The phenomenon began in Anglophone and Spanish-speaking countries but is now thriving in France.

Most are young women in their twenties and four of them, with between 20,000 and 57,000 followers each, have become good friends and appear regularly at book fairs, where publishers have recognised their role in encouraging the public, and especially young people to read.

Le Salon du Livre et de la Presse held every spring in Geneva is the second largest French-language book fair in the world.

Organiser Laetitia Abdoolraman says booktubers are becoming increasingly important in the literary world: “We invite them so that they can interview authors who they will then talk about in their videos and spread the word about these writers. They now have a real role to play and though this isn’t talked about openly they can touch audiences which traditional media cannot.”

The four booktubers at Geneva this year call themselves Nine, Margaud Liseuse, Moody Take a Book, and Bulledop.

Bulledop is the youtube name for 25-year-old Emilie Coissard who comes from Annecy, Haute Savoie. She did not start reading until she was in her first year at Lycée but became such a big fan that she studied literature at University and then worked in a book shop until her Youtube site - - became so popular that, a year ago, she started earning her living solely through being a Booktuber.

As well as making her videos she visits schools, bookshops and literary festivals all over France, Switzerland and she has even been to Canada.

“It was my French teacher who introduced me to the world of books”, Emilie told Connexion. “As my friends weren’t interested in my new passion I wanted to share it with other people and so started a blog and quickly moved on to making videos.”

She said she did not expect her videos to do so well: “I was really surprised when I began to get such a big following. I have been doing it for five years now and my aim is to introduce people to reading and show them the pleasure you can get from a book.”

She makes regular videos in which she talks about the books she has enjoyed that month, what to take on holiday, her top five classics or her favourite characters for example: “I don’t want to be a literary critic, I don’t think there’s really a name for what I do but I think it is more like describing a book and trying to make people want to read it.

“I like all types of books, though crime fiction is my least favourite. I have followers of all ages though many are young. I think young people read a lot, possibly more than older people.
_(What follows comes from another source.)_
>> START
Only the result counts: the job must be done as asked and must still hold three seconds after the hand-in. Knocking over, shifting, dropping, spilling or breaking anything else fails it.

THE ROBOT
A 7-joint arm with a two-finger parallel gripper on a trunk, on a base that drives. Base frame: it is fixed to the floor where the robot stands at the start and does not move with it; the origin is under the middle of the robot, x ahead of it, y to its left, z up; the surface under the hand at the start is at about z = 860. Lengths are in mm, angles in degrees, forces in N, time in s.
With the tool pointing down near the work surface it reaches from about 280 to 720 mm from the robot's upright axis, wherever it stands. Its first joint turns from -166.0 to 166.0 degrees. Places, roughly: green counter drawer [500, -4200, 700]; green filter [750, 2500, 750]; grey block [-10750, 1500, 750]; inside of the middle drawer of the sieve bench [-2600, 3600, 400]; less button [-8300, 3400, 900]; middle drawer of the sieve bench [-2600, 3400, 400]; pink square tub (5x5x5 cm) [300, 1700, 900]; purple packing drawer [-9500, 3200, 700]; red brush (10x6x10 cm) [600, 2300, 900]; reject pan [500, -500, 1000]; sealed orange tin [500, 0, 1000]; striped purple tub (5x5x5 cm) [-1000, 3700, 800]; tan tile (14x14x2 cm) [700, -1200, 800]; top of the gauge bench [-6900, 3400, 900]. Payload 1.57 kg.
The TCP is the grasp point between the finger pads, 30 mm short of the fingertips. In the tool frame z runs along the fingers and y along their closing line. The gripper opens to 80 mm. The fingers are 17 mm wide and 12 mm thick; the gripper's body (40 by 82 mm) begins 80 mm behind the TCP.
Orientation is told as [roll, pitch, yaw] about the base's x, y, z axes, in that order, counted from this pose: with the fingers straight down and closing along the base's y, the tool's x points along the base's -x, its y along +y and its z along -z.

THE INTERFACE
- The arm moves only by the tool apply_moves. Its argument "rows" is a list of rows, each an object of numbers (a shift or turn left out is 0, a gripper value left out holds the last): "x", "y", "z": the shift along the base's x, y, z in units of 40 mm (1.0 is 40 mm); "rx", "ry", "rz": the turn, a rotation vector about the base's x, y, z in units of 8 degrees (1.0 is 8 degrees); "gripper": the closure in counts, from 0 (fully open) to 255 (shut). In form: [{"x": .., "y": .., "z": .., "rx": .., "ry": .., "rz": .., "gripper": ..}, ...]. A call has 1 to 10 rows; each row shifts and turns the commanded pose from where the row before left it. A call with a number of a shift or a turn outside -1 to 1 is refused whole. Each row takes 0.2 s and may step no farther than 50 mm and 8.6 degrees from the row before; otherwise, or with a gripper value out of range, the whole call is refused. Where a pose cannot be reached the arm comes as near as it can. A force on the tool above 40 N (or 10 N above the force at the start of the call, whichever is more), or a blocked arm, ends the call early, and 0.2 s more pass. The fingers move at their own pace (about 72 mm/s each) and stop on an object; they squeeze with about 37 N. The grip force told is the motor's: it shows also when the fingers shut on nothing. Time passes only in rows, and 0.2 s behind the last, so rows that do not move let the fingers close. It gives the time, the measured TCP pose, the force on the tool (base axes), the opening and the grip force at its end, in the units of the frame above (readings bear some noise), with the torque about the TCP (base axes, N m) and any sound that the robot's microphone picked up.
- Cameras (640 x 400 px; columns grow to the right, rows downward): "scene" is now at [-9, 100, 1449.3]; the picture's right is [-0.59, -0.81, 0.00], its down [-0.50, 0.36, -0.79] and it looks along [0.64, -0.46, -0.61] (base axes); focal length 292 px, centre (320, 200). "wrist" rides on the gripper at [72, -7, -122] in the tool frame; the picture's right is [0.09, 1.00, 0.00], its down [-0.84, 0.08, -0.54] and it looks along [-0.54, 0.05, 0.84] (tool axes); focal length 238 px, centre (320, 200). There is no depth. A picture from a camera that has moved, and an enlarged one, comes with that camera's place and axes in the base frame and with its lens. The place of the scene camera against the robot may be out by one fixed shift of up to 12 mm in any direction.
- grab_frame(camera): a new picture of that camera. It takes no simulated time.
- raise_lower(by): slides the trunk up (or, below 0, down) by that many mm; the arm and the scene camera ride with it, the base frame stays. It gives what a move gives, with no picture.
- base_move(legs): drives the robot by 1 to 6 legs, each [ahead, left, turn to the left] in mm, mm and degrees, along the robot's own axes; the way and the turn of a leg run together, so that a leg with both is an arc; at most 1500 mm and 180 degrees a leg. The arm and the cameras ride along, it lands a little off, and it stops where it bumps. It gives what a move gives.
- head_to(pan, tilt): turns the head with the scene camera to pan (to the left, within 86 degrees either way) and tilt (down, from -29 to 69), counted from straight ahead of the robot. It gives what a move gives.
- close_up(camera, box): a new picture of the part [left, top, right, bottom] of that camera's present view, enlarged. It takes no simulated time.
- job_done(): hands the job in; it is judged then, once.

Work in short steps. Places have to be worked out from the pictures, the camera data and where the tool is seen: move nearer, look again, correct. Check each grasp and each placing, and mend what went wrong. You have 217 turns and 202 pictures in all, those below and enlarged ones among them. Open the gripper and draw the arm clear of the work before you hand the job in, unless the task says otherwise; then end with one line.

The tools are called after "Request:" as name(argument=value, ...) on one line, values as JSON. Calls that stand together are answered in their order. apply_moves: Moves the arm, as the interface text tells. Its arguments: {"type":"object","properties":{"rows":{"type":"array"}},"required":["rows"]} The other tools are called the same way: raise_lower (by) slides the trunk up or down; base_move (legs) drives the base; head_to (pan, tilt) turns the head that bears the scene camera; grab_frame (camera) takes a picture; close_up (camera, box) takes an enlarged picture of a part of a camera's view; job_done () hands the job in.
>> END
Series are a big favourite, so you can get totally immersed in a new world.”

She is from the Harry Potter era and when she goes into schools she asks pupils if they have read the books: “Often they say they’ve only watched the films and I tell them that if they go on to read the books they’ll get so much more out of the experience because the whole story can’t be told in a film.

“I love living from my passion. The only problem is that now I am so busy I have less time to read – but I make sure I read in bed at night.”

Publishers are also keen to send her books to review: “I ask them to send me the catalogue so that I can see what I might be interested in because one of my greatest pleasures is going to book shops and talking to the staff so I prefer to buy my own.”